**PASSAGE:**
** begin **

We suggested cervical cancer screening strategies for women living with HIV (WLHIV) by comparing their precancer risks to general population women, and then compared our suggestions with current Centers for Disease Control and Prevention (CDC) guidelines.

Design:

We compared risks of biopsy-confirmed cervical high-grade squamous intraepithelial neoplasia or worse (bHSIL+), calculated among WLHIV in the Women's Interagency HIV Study, to ‘risk benchmarks’ for specific management strategies in the general population.

Methods:

We applied parametric survival models among 2423 WLHIV with negative or atypical squamous cell of undetermined significance (ASC-US) cytology during 2000–2015. Separately, we synthesized published general population bHSIL+ risks to generate 3-year risk benchmarks for a 3-year return (after negative cytology, i.e. ‘rescreening threshold’), a 6–12-month return (after ASC-US), and immediate colposcopy [after low-grade squamous intraepithelial lesion (LSIL)].

Results:

Average 3-year bHSIL+ risks among general population women (’risk benchmarks’) were 0.69% for a 3-year return (after negative cytology), 8.8% for a 6–12-month return (after ASC-US), and 14.4% for colposcopy (after LSIL). Most CDC guidelines for WLHIV were supported by comparing risks in WLHIV to these benchmarks, including a 3-year return with CD4+ greater than 500 cells/μl and after either three negative cytology tests or a negative cytology/oncogenic human papillomavirus cotest (all 3-year risks≤1.3%); a 1-year return after negative cytology with either positive oncogenic human papillomavirus cotest (1-year risk = 1.0%) or CD4+ cell count less than 500 cells/μl (1-year risk = 1.1%); and a 6–12-month return after ASC-US (3-year risk = 8.2% if CD4+ cell count at least 500 cells/μl; 10.4% if CD4+ cell count = 350–499 cells/μl). Other suggestions differed modestly from current guidelines, including colposcopy (vs. 6–12 month return) for WLHIV with ASC-US and CD4+ cell count less than 350 cells/μl (3-year risk = 16.4%) and a lengthened 2-year (vs. 1-year) interval after negative cytology with CD4+ cell count at least 500 cells/μl (2-year risk = 0.98%).

** end **

**GIVEN MATERIAL:**
** begin **

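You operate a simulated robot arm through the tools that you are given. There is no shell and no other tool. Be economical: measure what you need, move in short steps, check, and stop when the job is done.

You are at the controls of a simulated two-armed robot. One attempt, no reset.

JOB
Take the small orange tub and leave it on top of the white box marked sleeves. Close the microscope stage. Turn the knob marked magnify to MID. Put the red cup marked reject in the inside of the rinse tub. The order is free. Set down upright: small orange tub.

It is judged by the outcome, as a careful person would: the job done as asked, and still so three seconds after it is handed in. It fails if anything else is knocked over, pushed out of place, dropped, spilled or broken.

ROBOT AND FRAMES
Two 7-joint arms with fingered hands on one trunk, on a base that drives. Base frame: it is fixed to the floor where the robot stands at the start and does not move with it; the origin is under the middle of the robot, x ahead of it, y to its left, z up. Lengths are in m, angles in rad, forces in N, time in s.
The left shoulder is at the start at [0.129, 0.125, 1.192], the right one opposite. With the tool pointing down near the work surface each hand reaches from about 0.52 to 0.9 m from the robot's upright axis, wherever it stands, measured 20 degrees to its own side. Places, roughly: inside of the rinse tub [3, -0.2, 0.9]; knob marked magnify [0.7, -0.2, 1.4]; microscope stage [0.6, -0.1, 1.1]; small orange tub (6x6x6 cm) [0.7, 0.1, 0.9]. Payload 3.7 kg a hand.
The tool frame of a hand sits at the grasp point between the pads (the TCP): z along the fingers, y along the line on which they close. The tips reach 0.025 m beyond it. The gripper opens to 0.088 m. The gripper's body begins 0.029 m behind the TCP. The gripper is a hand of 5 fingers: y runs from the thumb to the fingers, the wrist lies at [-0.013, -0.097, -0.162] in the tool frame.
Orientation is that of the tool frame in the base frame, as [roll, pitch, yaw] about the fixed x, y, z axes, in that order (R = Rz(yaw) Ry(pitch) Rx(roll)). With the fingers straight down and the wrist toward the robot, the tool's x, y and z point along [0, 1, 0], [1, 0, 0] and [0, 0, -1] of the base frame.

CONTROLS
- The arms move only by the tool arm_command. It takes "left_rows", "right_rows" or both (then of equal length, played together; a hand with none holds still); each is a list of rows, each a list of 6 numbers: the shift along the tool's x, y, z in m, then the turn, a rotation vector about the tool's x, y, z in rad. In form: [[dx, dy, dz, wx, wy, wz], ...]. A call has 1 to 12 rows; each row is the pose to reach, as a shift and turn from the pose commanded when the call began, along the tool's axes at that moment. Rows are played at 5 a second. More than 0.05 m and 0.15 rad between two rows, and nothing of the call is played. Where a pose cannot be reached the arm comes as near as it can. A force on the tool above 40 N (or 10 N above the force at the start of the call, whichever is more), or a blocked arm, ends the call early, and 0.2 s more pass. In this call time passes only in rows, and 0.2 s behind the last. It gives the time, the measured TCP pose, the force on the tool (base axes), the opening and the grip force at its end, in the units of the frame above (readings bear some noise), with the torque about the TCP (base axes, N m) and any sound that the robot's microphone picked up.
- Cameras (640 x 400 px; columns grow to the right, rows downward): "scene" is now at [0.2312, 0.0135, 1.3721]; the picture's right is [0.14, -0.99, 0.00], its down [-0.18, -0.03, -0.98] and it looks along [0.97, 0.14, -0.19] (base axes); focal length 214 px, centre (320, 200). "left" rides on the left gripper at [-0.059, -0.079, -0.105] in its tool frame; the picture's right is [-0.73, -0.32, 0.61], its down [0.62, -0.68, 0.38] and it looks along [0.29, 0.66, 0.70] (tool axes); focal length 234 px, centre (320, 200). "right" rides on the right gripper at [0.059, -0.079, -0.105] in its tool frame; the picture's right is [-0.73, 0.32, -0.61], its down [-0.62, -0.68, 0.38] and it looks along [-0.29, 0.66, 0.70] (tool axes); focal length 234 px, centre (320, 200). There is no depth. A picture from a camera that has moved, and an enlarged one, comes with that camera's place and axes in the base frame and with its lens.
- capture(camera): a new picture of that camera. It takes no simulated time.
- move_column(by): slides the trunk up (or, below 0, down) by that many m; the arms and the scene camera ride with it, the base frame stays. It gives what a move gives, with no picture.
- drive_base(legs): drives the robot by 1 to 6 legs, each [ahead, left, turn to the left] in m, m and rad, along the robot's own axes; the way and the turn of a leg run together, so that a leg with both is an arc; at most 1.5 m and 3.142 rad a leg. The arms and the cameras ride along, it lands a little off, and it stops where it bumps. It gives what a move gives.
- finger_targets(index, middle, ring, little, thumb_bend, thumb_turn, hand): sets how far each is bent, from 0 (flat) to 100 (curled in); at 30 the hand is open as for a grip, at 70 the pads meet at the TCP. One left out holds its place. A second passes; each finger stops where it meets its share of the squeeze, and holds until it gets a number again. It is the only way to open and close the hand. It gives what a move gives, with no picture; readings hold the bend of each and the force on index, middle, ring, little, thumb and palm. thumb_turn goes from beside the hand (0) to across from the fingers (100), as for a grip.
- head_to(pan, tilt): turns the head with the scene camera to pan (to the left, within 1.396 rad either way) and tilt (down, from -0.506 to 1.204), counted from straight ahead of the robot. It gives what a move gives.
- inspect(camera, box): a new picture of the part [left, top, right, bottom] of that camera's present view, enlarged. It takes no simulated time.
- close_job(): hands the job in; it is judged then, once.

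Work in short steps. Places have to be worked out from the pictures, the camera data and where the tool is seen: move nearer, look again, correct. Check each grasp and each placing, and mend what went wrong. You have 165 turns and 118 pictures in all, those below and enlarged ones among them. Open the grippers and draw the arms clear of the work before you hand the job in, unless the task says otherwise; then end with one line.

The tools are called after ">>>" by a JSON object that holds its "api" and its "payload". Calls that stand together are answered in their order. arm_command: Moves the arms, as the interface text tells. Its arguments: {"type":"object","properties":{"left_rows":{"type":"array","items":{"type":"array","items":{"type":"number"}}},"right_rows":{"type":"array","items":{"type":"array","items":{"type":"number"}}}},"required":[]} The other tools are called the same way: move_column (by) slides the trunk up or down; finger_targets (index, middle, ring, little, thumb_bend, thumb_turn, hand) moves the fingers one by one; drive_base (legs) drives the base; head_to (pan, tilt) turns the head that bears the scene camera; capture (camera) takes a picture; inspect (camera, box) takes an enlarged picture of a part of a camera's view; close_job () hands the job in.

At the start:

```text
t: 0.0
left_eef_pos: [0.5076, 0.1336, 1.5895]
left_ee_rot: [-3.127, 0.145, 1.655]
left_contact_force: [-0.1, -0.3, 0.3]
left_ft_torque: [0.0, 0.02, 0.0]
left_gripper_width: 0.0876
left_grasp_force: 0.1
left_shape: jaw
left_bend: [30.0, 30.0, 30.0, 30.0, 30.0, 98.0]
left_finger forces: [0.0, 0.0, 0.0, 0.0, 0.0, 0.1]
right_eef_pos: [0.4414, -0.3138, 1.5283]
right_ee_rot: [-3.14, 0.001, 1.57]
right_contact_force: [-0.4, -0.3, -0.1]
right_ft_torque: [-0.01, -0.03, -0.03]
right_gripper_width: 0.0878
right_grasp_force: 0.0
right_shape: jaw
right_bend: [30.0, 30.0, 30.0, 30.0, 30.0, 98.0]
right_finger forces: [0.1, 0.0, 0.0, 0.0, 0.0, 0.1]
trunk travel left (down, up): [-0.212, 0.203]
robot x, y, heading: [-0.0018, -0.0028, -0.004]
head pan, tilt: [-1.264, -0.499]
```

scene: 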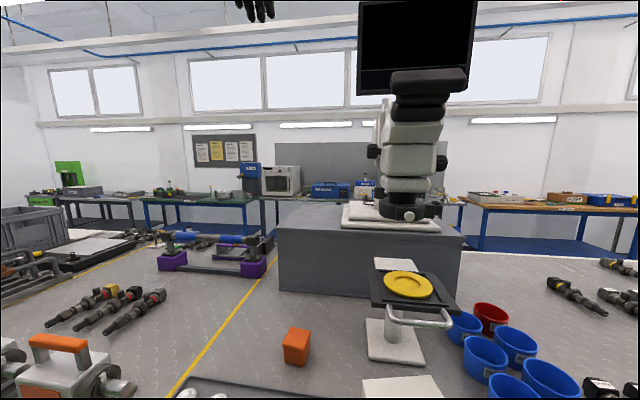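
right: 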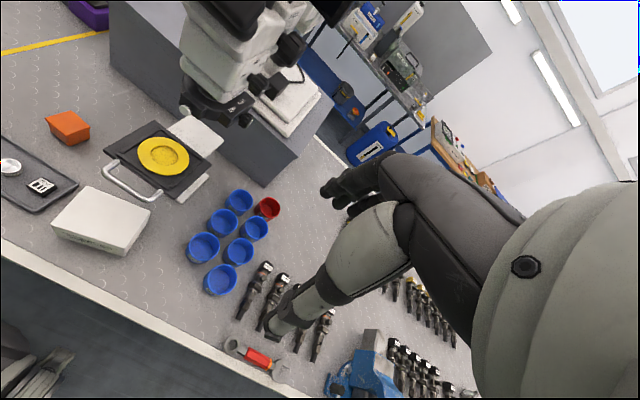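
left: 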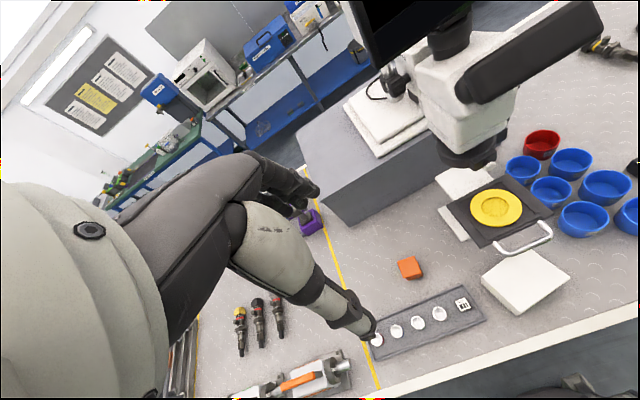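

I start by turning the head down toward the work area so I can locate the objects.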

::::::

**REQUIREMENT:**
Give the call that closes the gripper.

** end **

**REQUIREMENT:**
In the passage, find "We compared risks" and reproduce everything up to and including "the general population.".

**TASK RESPONSE:**
We compared risks of biopsy-confirmed cervical high-grade squamous intraepithelial neoplasia or worse (bHSIL+), calculated among WLHIV in the Women's Interagency HIV Study, to ‘risk benchmarks’ for specific management strategies in the general population.